1984: more than just a prediction

Orwell's uncompromising book has become a stage hit.
Orwell's uncompromising book has become a stage hit.

Some 30 years ago, I remember, some of the howling press were shouting about Orwell’s 1984 prediction’s not coming true.

Well, the book was not a Nostradamus-type revelation — it was written in 1948 and Orwell simply switched the last two digits around.

But what a story about a dystopian society where your every move may be being watched.

It’s the story of one man’s decision to stand up to authority and make his own decisions. Winston Smith is a worker whose every move is monitored by the state of Oceania on Airstrip One (previously Great Britain).

Winston works for the Ministry of Truth — rewriting history to conform to current party truths — but unbeknowns to the party (or so he believes) he begins to keep a secret diary.

He also begins a doomed love affair with a fellow party worker who wishes nothing more than to bring corruption to Big Brother’s reality.
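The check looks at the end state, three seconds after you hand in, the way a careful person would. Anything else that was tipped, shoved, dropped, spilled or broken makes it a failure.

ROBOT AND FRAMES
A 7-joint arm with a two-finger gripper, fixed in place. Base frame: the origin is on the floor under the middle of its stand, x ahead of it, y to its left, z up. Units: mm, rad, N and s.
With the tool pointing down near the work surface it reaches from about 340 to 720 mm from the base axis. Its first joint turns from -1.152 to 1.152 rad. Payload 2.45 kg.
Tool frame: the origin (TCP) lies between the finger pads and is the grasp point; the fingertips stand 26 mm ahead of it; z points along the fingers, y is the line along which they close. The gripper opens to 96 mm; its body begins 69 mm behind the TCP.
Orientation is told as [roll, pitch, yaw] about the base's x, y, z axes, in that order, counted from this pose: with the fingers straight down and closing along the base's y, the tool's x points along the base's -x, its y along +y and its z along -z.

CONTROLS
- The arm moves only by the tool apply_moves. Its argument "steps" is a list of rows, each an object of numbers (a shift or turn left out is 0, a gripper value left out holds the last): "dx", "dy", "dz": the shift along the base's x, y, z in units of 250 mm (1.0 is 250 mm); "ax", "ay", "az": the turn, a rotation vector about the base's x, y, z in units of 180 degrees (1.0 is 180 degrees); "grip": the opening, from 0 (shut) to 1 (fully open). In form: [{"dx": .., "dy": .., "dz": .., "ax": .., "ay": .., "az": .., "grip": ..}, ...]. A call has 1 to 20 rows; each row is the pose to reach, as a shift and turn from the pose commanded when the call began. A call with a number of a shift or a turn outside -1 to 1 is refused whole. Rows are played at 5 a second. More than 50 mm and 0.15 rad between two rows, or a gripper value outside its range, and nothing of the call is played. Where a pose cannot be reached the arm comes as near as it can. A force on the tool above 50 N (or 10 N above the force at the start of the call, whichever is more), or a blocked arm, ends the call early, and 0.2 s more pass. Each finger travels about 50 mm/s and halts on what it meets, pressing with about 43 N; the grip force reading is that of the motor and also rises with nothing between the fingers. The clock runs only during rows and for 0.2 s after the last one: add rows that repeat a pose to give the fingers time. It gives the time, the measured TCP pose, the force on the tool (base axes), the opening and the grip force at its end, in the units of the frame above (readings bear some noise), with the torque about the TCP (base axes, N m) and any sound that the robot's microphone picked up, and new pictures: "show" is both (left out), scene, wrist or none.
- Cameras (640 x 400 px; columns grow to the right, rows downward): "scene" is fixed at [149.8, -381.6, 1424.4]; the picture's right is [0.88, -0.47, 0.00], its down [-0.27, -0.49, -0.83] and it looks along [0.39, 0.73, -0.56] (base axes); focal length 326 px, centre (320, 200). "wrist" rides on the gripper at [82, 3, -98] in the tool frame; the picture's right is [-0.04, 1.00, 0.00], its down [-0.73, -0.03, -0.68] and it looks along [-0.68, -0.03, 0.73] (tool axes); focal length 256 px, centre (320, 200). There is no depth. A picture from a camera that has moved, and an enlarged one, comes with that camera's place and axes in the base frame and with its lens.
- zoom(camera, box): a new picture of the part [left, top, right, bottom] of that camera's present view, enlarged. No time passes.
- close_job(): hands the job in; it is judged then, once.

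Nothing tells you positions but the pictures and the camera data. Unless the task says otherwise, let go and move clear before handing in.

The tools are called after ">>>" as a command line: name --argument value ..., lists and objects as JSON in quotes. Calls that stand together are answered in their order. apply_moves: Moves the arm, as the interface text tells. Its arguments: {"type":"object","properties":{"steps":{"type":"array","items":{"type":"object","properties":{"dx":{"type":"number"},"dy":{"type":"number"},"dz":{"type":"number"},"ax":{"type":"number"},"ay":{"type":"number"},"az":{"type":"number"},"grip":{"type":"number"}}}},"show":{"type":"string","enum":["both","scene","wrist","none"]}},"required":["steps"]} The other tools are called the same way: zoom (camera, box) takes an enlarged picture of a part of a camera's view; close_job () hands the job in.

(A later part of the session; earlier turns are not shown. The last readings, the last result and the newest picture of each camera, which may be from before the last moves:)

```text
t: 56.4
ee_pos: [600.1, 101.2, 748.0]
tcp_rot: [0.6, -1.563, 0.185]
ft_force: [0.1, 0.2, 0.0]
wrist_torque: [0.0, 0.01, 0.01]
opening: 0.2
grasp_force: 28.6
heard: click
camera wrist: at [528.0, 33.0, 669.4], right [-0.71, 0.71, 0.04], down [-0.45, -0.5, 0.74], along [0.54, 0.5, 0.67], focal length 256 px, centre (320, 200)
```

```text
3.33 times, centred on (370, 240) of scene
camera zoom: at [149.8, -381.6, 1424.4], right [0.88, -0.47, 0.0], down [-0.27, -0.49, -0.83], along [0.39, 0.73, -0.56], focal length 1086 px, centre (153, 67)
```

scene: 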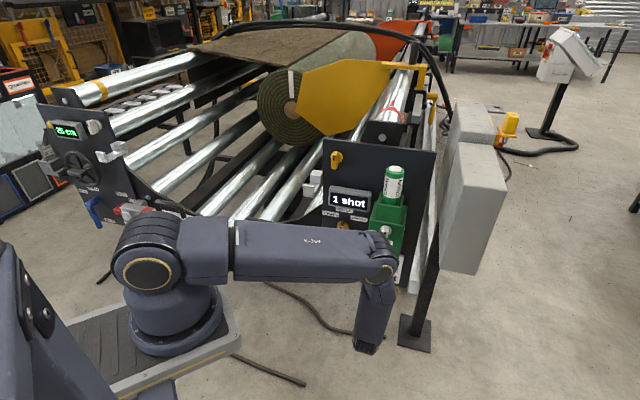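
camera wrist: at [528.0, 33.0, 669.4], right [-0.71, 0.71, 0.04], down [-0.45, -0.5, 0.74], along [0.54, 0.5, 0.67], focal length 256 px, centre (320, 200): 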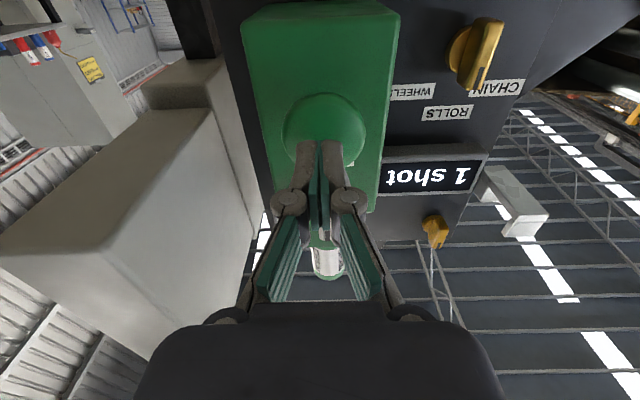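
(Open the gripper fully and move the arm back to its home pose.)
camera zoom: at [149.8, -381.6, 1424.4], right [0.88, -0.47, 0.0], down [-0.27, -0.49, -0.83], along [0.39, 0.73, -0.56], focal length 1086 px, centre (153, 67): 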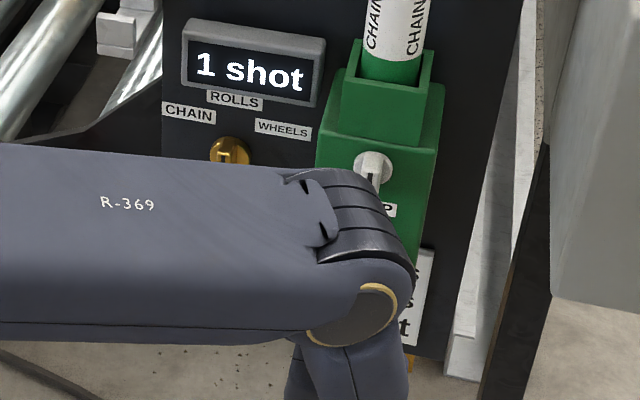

The couple think they have found a confederate in O’Brien — an inner party member who provides them with with a proscribed book by supposed traitor Emmanuel Goldstein.

But can O’Brien be trusted? Orwell’s nightmarish vision of the future has crept into our language — and not only as the names for silly games shows such as Big Brother and Room 101.

1984 plays at the Citizens Theatre from tomorrow (Fri) with ticket prices varying depending on when you wish to go.

Tomorrow evening’s show is sold out as is Thrusday’s.